## start Data extract
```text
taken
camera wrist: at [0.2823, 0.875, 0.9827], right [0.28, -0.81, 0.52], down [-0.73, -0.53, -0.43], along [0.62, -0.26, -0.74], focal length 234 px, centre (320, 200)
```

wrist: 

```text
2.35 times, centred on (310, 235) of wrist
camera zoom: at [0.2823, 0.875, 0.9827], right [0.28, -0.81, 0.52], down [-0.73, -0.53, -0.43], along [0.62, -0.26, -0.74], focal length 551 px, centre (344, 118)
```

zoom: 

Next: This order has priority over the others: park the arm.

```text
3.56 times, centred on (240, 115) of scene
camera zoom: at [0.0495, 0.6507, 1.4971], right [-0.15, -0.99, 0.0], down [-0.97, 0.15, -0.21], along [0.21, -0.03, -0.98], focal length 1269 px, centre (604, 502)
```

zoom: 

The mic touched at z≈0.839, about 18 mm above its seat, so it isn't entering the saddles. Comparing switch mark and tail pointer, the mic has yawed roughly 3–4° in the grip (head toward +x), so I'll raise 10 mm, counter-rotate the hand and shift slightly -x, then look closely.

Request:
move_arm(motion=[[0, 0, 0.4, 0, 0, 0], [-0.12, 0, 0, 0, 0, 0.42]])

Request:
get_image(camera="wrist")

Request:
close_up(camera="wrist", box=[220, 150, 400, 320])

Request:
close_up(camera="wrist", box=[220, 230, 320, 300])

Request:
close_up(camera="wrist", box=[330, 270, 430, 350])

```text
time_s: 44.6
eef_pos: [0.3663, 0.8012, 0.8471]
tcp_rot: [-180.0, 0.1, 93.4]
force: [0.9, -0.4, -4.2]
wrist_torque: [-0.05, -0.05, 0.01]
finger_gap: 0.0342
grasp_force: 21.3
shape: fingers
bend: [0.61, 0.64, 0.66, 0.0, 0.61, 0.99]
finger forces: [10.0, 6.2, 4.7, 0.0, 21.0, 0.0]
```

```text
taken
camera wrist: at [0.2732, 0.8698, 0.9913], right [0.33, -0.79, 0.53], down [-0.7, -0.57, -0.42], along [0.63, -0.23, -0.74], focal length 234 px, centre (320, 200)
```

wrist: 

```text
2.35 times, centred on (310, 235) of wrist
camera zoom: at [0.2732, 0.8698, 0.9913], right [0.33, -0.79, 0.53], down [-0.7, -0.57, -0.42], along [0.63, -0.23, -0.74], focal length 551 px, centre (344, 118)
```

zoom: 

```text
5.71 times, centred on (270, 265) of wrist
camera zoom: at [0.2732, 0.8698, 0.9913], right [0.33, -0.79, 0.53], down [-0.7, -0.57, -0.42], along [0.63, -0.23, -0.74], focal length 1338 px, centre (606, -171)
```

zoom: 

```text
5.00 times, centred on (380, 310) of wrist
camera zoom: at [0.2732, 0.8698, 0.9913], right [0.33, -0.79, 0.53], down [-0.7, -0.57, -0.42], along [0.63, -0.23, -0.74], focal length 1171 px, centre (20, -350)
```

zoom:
## end Data extract
◆ **Brief**: Nothing should be changed: write out all of the data as is.

◆ **Solution to the exercise**:
```text
taken
camera wrist: at [0.2823, 0.875, 0.9827], right [0.28, -0.81, 0.52], down [-0.73, -0.53, -0.43], along [0.62, -0.26, -0.74], focal length 234 px, centre (320, 200)
```

wrist: 

```text
2.35 times, centred on (310, 235) of wrist
camera zoom: at [0.2823, 0.875, 0.9827], right [0.28, -0.81, 0.52], down [-0.73, -0.53, -0.43], along [0.62, -0.26, -0.74], focal length 551 px, centre (344, 118)
```

zoom: 

Next: This order has priority over the others: park the arm.

```text
3.56 times, centred on (240, 115) of scene
camera zoom: at [0.0495, 0.6507, 1.4971], right [-0.15, -0.99, 0.0], down [-0.97, 0.15, -0.21], along [0.21, -0.03, -0.98], focal length 1269 px, centre (604, 502)
```

zoom: 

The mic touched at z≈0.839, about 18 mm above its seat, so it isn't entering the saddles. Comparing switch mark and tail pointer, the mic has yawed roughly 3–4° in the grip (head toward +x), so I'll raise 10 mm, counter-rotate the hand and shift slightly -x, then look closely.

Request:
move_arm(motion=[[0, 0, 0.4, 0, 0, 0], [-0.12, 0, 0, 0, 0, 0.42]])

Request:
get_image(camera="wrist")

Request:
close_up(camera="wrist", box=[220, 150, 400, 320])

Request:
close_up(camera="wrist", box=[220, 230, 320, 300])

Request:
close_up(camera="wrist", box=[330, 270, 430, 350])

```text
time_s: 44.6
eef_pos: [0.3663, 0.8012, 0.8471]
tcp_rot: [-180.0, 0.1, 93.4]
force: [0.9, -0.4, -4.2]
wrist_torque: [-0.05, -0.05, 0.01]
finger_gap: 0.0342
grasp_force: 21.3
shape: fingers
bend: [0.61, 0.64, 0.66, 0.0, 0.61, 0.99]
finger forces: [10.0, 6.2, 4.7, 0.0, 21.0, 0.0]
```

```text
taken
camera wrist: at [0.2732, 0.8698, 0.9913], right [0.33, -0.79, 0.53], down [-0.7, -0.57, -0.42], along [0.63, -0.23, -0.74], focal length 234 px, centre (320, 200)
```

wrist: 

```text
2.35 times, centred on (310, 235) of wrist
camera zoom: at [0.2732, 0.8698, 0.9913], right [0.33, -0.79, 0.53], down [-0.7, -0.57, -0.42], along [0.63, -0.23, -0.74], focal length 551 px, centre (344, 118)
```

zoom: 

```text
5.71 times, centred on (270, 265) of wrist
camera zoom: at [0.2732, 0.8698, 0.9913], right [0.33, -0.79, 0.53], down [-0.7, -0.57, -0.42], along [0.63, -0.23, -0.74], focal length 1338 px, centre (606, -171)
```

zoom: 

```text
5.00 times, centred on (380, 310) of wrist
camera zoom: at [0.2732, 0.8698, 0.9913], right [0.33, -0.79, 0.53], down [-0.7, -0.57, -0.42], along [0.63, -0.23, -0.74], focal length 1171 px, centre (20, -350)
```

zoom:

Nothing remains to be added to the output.